A Standing Rules book expires alongside the particular Senate it served. If it were not so, there would certainly not have been any need for Senate Standing Rules 2003, 2007, 2011, and now 2015 for each Senate. What we would have simply had is “Senate Standing Rules 1999 (as amended)” as is the case with the 1999 constitution, showing that it is still one and the same document.
Yet, the police were quick to conclude that “This practice where some group of Senators amend the Ruless without following legal procedure is not only criminal but portends danger for our growing democracy and should be discouraged”.

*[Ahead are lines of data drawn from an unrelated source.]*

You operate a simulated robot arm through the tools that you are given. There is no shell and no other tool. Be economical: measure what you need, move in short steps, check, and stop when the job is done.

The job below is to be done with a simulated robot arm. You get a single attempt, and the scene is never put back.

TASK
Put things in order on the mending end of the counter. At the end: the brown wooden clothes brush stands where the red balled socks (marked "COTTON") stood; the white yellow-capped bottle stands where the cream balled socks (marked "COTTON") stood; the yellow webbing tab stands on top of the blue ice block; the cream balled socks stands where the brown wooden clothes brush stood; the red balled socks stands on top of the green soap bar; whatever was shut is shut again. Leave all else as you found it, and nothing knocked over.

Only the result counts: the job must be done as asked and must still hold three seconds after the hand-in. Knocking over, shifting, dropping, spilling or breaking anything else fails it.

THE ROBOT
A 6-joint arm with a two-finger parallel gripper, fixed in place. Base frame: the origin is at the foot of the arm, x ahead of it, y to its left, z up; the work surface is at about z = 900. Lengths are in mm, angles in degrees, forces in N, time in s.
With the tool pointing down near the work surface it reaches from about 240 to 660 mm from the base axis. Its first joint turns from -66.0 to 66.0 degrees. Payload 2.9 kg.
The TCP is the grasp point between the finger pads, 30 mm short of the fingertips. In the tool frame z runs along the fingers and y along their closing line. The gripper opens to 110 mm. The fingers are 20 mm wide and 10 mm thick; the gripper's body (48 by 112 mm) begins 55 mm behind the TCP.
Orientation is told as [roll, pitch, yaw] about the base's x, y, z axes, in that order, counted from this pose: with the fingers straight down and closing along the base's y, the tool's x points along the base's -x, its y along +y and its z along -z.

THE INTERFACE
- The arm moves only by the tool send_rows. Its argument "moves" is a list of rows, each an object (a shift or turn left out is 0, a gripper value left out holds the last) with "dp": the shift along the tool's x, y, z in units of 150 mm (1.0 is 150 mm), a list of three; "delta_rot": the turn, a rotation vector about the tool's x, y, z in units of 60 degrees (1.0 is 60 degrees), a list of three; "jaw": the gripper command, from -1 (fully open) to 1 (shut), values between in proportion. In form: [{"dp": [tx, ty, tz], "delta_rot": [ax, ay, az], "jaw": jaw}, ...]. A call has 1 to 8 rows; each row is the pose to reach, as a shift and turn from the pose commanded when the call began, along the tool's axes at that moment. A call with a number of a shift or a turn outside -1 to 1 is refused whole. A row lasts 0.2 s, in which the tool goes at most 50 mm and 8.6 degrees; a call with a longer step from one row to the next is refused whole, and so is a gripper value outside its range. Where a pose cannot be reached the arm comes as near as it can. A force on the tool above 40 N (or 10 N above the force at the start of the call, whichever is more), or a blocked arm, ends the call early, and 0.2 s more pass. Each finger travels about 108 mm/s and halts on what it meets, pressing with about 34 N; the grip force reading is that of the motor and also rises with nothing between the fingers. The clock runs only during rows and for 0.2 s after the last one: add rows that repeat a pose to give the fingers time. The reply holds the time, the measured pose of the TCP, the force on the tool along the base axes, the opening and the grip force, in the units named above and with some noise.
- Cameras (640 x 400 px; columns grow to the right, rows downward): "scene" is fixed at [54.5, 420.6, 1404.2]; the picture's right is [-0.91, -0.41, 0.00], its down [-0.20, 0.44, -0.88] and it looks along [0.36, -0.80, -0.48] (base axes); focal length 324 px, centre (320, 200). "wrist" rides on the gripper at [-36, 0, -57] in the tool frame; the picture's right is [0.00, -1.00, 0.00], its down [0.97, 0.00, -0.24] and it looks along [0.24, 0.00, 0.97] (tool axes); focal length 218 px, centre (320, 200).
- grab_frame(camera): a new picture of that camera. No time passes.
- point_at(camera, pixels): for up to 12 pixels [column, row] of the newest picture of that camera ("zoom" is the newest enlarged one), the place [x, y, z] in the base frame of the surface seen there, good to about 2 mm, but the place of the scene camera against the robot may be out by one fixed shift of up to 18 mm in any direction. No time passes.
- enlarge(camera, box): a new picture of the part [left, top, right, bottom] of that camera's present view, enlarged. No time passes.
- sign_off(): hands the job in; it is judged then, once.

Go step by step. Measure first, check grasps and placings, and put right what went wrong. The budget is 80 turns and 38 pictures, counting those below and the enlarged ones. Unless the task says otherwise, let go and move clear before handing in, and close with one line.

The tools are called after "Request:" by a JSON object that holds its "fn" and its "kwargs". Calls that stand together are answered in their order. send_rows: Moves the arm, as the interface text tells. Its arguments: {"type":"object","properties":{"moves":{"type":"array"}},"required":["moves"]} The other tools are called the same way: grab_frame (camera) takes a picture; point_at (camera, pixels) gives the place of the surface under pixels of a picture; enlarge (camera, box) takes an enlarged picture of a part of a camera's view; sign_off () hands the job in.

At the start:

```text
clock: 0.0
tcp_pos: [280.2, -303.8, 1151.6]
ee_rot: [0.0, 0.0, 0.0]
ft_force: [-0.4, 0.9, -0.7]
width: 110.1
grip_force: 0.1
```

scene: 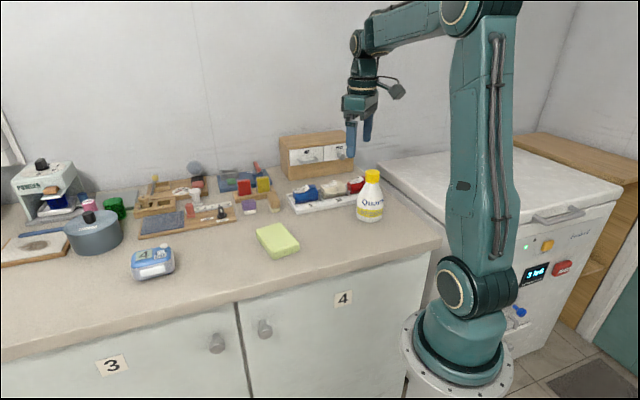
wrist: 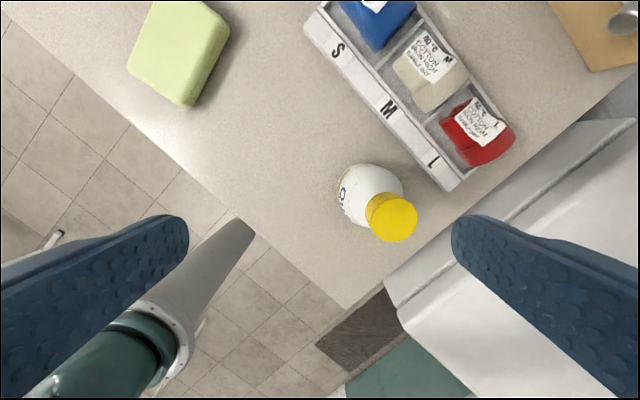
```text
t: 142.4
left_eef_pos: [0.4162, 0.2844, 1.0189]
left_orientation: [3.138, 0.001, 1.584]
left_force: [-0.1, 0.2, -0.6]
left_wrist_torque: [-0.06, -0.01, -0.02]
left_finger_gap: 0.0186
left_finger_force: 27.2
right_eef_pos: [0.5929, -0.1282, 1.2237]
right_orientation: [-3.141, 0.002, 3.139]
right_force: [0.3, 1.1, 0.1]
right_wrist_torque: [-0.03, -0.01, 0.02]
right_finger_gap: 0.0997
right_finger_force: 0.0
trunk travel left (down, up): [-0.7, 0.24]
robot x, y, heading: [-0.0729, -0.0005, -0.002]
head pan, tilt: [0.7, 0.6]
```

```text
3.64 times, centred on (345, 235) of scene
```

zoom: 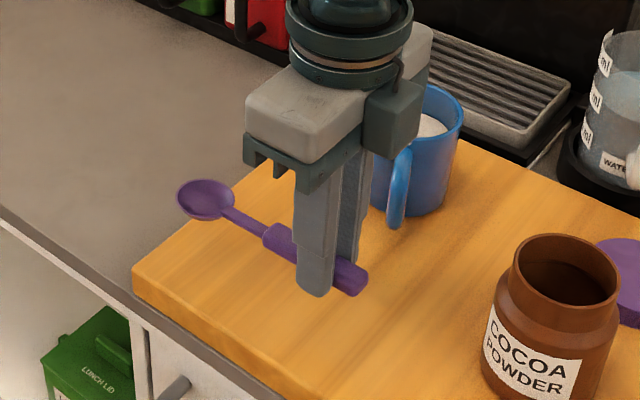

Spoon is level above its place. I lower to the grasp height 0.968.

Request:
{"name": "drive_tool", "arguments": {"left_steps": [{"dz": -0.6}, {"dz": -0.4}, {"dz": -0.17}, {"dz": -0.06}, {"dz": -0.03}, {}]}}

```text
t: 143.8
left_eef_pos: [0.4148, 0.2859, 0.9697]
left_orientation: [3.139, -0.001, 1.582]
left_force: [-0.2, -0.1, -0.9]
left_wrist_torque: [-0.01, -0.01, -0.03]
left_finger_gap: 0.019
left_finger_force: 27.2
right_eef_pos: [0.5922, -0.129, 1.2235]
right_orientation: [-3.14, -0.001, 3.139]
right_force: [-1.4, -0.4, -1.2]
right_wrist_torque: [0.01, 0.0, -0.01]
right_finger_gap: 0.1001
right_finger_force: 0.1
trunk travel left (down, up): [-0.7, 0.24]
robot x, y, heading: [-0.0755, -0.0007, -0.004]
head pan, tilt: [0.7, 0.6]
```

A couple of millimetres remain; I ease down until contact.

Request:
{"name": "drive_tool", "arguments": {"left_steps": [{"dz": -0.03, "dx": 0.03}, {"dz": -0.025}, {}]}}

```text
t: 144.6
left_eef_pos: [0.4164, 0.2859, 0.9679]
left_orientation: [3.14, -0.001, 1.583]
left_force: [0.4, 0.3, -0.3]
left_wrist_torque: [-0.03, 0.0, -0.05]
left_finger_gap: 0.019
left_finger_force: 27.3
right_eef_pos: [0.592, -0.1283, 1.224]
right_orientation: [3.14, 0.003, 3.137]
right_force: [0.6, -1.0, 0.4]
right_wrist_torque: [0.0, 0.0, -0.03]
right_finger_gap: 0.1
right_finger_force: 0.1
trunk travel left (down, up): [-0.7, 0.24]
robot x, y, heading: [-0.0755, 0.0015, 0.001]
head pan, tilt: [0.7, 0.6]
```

The question is: since there were no Senators from that 4th June when the Senate adjourned sine die to the morning of 9th June when the new Senate was inaugurated and Senators were handed the 2015 Standing Rules, what have “some group of Senators” got to do with Senate Standing Rules 2015?  More so since the leadership of the 7th Senate expired on 4th June and   had no hand in the running of the National Assembly for that interval.
So, whether the Inspector-General of Police, Solomon Arase, is falling over himself to be retained by the new government or the Deputy Inspector-General of Police, Dan’Azumi Doma who headed the sham police investigation  struggling create a rotten teeth in a healthy mouth to be appointed as Arase’s replacement, it needs be made clear that it is actually the Police’s reknowned bendability and penchant for pleasing any government/people in power that portend grave danger to our democracy. It is certainly not the National Assembly bureaucracy acting within its traditional administrative competence or Senators electing leaders of their own freewill in line with Section 50 of the Constitution.
Indeed, Justice Gabriel Kolawole of the Federal High Court, Abuja,  succinctly captured the concerns of Nigerians over the ways of our police, when he held in one of the litigations around the Standing Rules, that the Court “find the involvement of the 1st Defendant (Police IG)- being an Agency of the Executive Arm of Government dabbling, albeit on an invitation of certain members of the Senate, into the internal affairs of the Senate a little bit worrisome”.